Banks continued to book more business loans in April, but consumer lending fell across the country, the Federal Reserve Board said Wednesday.

Commercial lending was strongest in the Philadelphia, Chicago, St. Louis, Kansas City, and Dallas districts, the Fed said in the Beige Book, its periodic review of the country's economy.

"None of the 12 districts reported an outright decrease in business lending," the Fed noted.

The Cleveland, Richmond, Chicago, and San Francisco regions reported "fierce competition" for business loans, with lenders in Chicago and San Francisco lowering credit standards.

Consumer lending fell in every district but Kansas City. Banks in the Cleveland, Richmond, and St. Louis districts reported significant declines in mortgage lending, while Chicago said banks were cutting back on credit card lending.

Lenders in the Chicago, Philadelphia, and Dallas regions tightened consumer credit standards. New York and Cleveland banks reported slight improvements in credit card delinquency rates, and Cleveland, Atlanta, and Chicago said asset quality remained good.

Over all, the Fed said the economy expanded at a moderate rate during the past six weeks. Housing and construction remained strong, and retail sales exceeded last year's mark. Retail prices were flat, although the cost of raw and intermediate goods rose in some regions.

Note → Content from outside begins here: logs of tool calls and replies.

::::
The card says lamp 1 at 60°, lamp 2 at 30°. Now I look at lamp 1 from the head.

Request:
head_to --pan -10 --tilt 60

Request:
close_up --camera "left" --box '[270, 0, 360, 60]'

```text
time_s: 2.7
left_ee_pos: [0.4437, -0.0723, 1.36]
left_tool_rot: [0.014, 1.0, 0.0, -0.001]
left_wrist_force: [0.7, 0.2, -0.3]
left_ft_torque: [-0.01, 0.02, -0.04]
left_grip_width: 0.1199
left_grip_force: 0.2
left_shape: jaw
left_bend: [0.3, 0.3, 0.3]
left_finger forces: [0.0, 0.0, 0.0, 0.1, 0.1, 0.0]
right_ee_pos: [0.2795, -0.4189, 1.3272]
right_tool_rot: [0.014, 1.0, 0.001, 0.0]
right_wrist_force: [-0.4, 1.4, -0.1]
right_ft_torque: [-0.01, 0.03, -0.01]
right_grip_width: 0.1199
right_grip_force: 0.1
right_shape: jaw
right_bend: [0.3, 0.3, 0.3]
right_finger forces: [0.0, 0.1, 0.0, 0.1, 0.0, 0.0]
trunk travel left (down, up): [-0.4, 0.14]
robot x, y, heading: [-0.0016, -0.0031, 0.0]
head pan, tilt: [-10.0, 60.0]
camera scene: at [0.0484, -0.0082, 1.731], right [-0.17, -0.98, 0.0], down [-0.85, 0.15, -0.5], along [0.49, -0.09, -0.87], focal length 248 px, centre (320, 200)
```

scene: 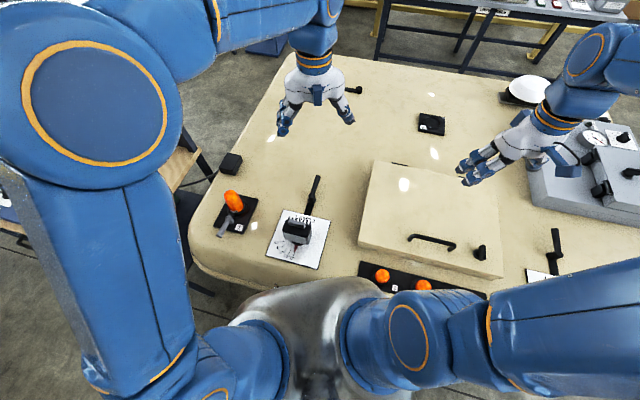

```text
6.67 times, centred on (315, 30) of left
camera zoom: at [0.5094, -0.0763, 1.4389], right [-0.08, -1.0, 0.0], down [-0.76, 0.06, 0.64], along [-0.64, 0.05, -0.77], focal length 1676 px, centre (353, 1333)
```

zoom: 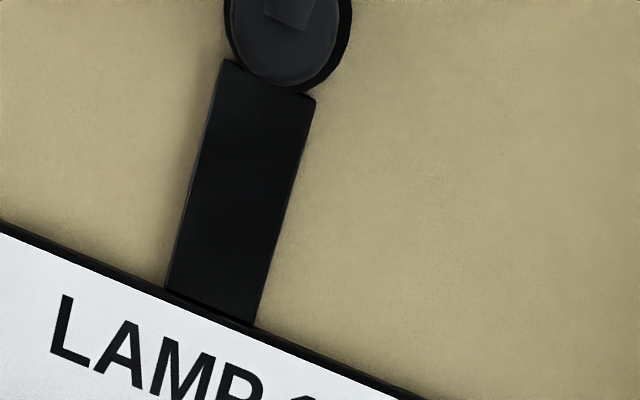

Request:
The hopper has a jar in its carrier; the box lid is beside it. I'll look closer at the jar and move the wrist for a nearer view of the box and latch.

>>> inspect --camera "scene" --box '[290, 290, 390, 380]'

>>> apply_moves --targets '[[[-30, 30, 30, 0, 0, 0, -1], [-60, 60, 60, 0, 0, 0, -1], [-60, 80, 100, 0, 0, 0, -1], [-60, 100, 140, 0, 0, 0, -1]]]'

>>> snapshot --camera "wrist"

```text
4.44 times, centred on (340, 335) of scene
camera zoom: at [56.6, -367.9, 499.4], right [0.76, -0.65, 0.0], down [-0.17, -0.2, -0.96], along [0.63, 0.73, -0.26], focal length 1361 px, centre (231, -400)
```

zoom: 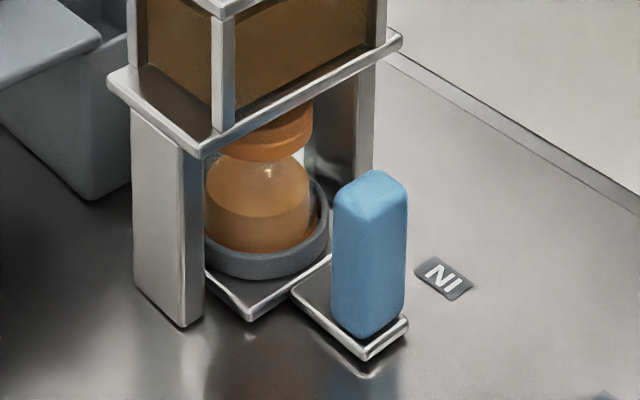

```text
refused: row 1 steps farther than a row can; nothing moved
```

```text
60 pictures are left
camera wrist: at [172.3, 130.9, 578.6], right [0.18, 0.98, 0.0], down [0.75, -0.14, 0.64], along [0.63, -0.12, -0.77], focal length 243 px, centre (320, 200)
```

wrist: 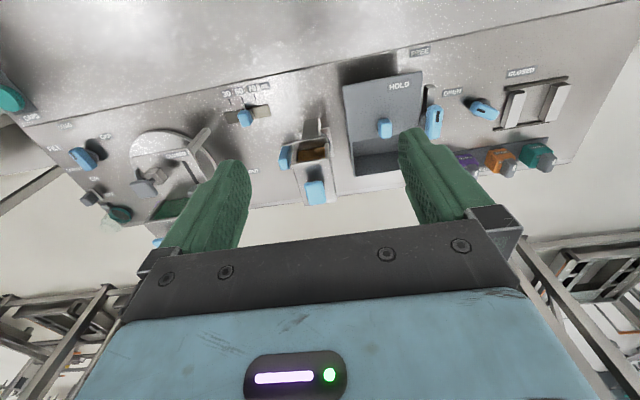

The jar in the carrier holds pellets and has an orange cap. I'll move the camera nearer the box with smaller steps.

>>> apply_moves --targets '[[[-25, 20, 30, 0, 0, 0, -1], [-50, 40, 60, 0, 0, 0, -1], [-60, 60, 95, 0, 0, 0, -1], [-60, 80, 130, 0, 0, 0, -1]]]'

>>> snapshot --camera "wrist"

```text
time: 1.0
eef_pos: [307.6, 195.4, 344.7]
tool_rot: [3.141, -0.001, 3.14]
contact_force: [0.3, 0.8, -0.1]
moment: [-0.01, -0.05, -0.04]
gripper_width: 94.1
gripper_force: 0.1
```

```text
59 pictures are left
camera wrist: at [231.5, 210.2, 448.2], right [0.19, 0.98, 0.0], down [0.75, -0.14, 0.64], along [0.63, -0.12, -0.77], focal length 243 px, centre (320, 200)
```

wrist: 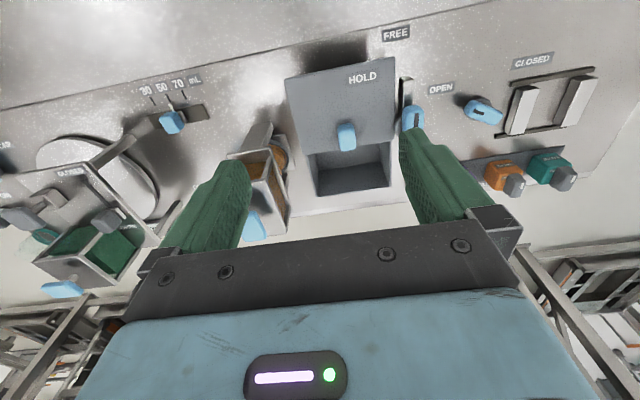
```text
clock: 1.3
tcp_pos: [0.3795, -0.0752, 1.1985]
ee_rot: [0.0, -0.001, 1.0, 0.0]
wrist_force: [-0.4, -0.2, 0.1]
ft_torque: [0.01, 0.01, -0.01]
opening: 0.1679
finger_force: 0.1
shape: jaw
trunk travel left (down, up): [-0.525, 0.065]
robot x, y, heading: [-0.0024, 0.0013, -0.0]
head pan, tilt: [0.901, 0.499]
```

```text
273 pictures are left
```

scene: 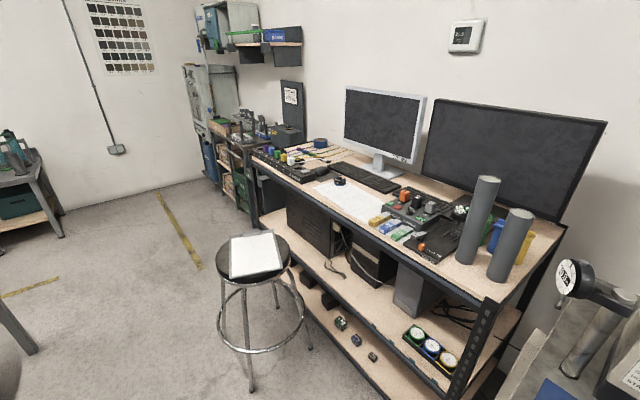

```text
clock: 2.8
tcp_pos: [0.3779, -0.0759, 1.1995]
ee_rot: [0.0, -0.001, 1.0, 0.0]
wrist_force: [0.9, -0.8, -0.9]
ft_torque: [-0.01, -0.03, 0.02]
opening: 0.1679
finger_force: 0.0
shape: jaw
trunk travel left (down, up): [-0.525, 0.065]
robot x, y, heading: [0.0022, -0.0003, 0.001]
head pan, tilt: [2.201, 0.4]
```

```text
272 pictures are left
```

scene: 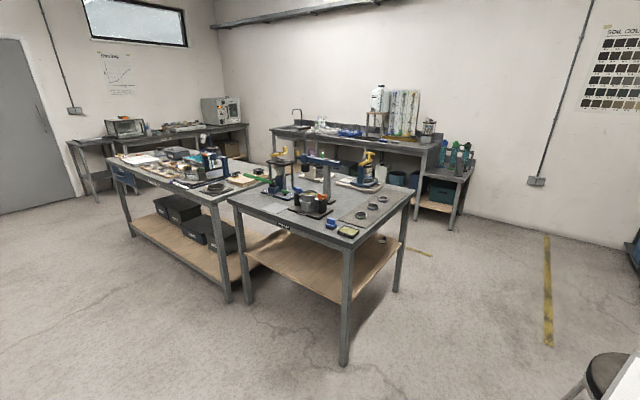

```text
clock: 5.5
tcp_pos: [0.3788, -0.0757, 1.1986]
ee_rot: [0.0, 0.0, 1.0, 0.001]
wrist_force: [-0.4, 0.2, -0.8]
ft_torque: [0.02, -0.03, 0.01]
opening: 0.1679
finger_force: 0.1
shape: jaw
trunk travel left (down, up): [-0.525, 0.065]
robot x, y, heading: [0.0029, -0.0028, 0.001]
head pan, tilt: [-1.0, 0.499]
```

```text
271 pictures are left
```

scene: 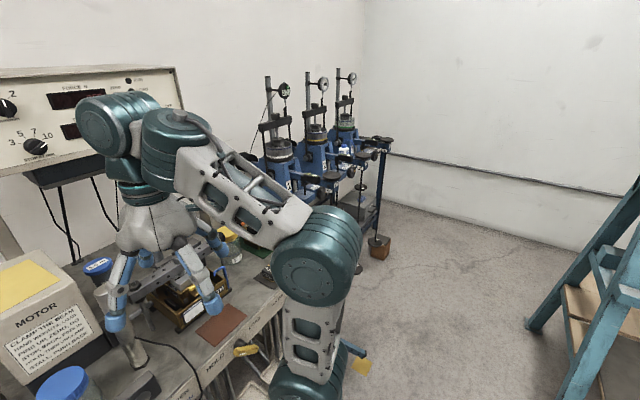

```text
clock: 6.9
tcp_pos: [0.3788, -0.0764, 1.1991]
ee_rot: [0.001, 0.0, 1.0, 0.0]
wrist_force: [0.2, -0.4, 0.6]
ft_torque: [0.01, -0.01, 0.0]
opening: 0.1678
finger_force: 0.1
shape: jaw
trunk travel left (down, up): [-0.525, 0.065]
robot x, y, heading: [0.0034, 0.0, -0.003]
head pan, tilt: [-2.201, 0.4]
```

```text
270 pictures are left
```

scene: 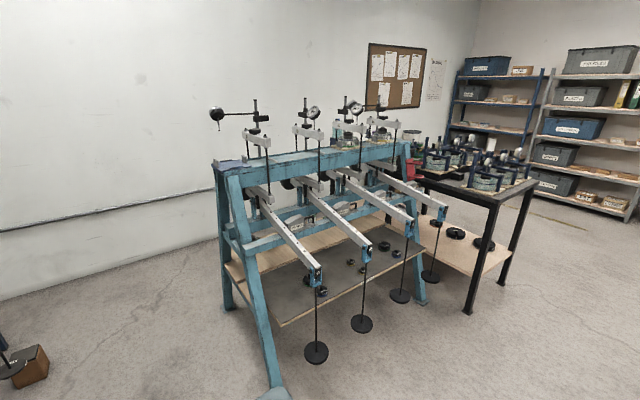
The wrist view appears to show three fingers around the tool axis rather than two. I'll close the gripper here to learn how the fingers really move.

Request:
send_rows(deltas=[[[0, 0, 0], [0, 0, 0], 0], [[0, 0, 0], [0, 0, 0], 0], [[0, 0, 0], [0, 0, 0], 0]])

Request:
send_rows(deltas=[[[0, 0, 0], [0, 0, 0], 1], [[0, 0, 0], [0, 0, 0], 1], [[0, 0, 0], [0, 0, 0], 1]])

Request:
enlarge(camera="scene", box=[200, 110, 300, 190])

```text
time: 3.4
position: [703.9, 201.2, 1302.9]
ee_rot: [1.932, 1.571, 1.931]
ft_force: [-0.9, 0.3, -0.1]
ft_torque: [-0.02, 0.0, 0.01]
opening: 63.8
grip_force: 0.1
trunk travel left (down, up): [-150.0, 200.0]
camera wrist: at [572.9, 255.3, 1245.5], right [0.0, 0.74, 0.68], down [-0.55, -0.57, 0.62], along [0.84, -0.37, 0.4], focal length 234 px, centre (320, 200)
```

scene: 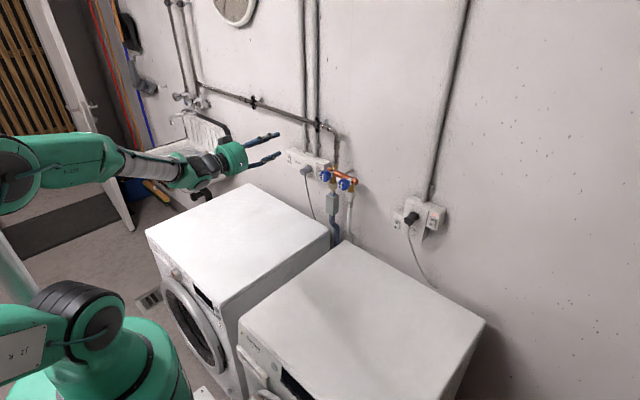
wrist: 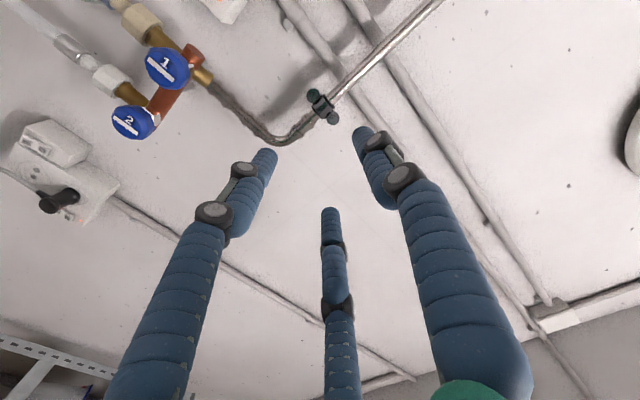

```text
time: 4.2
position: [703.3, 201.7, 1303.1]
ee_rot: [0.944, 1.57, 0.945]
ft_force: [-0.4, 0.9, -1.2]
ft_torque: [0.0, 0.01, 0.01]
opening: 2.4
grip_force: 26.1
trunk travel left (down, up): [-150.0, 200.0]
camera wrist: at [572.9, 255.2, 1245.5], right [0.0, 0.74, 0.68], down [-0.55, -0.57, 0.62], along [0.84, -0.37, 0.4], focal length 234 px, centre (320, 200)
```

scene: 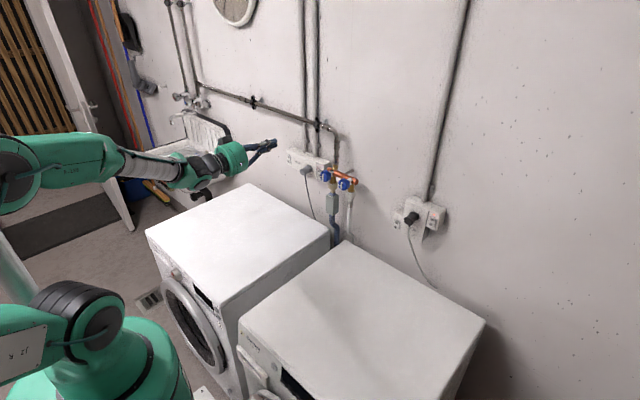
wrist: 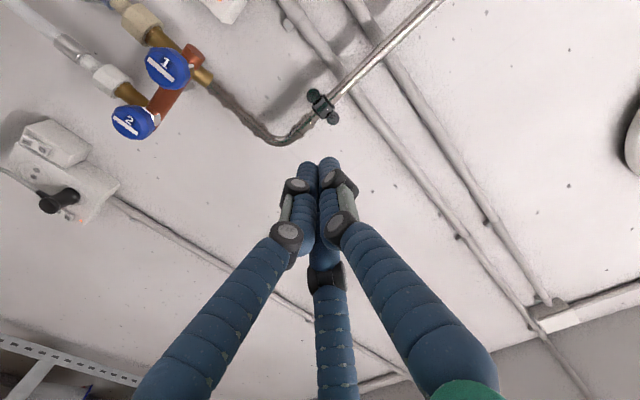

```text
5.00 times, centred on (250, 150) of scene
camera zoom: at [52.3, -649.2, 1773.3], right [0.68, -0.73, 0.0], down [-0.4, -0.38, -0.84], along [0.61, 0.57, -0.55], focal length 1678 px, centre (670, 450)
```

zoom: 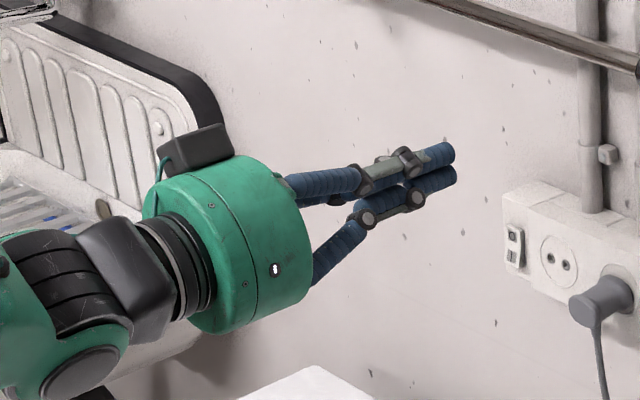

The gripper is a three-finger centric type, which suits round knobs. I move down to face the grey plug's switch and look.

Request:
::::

Economists said they were not worried by the drop in consumer lending.

"This isn't a reflection of a slowing economy," said Nicholas Perna, chief economist at Fleet Financial Group. "It is more a reflection of tightening of standards in the consumer area than anything else."

In fact, the economy is so strong that the Federal Open Market Committee is likely to raise short-term interest rates when it meets May 20, predicted Christine Chmura, chief economist at Crestar Financial Corp.

"The economy continues to operate at a high level that could ignite inflation," she said. "This report supports further tightening."

The Fed raised the federal funds target rate 25 basis points on March 25, the first hike in more than two years.